What design trends are you living for right now and which one do you wish would just go away?
I’m still living for white walls, rattan and ethnic prints. I’m also excited to see warmer neutrals coming back in style. One trend I’m done with is barn-style doors. Every time you see a home renovation show on television, they are doing a barn door. I’m ready to see it go away for a while.
If you could collaborate with anyone in the world, who would your dream collab be?
My dream collab would probably be something in the fashion/retail world. There is a lot of progress being made, but inclusive sizing is still such a major issue. Clothing options in larger sizes are just pretty dismal, and are usually cheaply made and overpriced. I love that companies like Good American are starting to come out that just offer the same items across the whole range of sizes. I would love to collaborate with them on a collection of great workwear basics. I know that is what I really struggle to find in the current marketplace, so I’m sure other women are struggling too.
I would say the biggest lesson has been to trust myself and my instincts. When you work for a firm, the style and opinion of the principal designer has to be present in all of the decisions you make. Once I was on my own I had to put that voice out of my head and reconnect with my own voice to cultivate my personal style.
Any secret spots in San Francisco that you love to shop at?
- Stuff—It’s like going to a flea market that is open every day. I love a treasure hunt!

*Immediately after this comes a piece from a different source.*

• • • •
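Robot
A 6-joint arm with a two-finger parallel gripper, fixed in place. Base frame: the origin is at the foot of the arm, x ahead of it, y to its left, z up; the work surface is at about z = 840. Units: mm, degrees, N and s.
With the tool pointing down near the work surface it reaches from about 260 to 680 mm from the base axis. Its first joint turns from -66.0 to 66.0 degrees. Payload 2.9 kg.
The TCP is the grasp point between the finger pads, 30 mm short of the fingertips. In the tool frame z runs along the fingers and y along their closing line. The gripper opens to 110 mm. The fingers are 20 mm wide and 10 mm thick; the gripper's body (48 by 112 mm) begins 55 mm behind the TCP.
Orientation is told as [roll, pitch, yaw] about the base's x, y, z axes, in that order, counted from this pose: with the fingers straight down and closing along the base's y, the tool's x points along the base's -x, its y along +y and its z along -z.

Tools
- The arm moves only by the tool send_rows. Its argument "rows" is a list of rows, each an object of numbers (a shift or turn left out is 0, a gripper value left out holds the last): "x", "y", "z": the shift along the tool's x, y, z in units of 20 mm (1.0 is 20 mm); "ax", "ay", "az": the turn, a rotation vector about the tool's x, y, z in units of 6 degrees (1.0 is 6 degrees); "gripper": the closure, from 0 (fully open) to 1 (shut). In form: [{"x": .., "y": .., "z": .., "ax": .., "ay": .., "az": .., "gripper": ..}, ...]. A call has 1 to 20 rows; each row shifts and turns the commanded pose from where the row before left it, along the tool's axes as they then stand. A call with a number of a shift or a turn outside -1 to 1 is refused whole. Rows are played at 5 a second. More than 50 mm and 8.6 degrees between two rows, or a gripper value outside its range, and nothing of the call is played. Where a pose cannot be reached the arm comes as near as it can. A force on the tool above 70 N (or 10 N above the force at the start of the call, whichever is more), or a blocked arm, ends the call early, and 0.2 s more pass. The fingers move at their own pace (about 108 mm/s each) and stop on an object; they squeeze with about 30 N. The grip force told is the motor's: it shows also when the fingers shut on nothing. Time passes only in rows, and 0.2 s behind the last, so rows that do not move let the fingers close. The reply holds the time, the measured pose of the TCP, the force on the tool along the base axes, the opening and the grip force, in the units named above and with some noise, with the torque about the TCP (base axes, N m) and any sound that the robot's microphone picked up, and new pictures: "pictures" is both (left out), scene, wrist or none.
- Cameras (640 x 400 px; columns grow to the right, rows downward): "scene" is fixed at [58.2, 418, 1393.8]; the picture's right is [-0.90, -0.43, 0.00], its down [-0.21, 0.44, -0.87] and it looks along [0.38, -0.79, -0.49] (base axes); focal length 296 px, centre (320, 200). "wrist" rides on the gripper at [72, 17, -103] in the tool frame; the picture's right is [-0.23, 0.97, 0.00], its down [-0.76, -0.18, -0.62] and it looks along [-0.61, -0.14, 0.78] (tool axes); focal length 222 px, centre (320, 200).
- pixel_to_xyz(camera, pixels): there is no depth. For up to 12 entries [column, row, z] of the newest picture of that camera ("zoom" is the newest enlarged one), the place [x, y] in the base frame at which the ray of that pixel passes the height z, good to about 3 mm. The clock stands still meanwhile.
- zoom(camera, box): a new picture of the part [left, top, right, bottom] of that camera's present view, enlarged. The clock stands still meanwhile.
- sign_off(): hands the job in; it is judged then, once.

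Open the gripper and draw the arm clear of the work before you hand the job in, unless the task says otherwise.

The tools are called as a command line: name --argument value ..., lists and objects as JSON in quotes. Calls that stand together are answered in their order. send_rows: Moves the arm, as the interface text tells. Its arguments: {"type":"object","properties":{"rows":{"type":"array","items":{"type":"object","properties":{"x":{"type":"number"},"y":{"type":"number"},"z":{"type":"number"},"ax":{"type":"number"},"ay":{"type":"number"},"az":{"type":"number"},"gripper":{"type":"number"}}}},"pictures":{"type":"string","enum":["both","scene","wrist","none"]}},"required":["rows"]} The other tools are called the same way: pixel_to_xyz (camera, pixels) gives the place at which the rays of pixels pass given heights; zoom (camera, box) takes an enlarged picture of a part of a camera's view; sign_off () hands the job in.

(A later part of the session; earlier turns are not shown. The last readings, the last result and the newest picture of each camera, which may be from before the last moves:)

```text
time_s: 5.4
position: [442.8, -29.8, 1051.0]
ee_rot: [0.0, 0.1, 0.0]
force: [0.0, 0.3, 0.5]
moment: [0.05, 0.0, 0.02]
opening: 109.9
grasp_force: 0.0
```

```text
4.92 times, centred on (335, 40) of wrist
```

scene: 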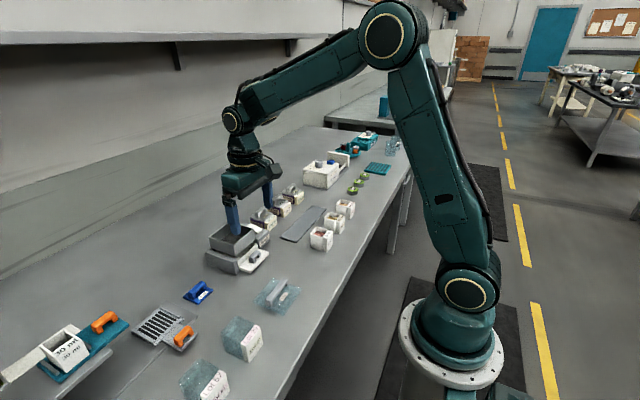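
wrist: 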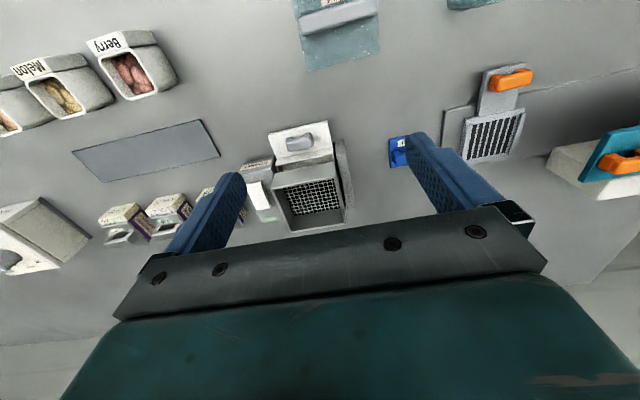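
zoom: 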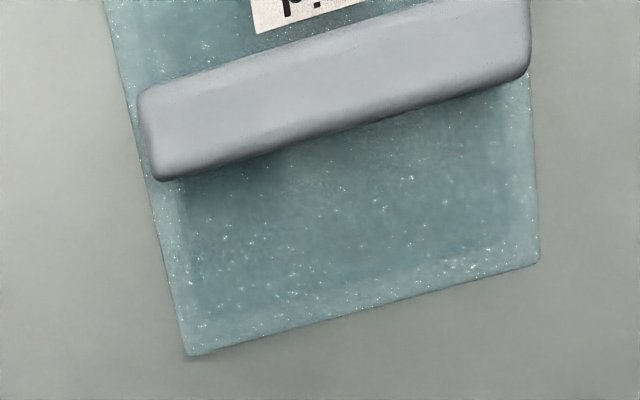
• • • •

- Discount Fabrics—I found the most gorgeous olive green cotton velvet on my last trip there. I had to buy it even though I didn’t have a project for it. I just couldn’t pass it up for the price.
- Found by Maja—Designer-curated, handmade and one-of-a-kind accessories, and the prices are refreshingly accessible.
What do you always have on your bedside table?
A coaster, a little dish to toss my rings in and my phone charger. I know we aren’t supposed to be looking at phones in bed, but I can’t break the habit!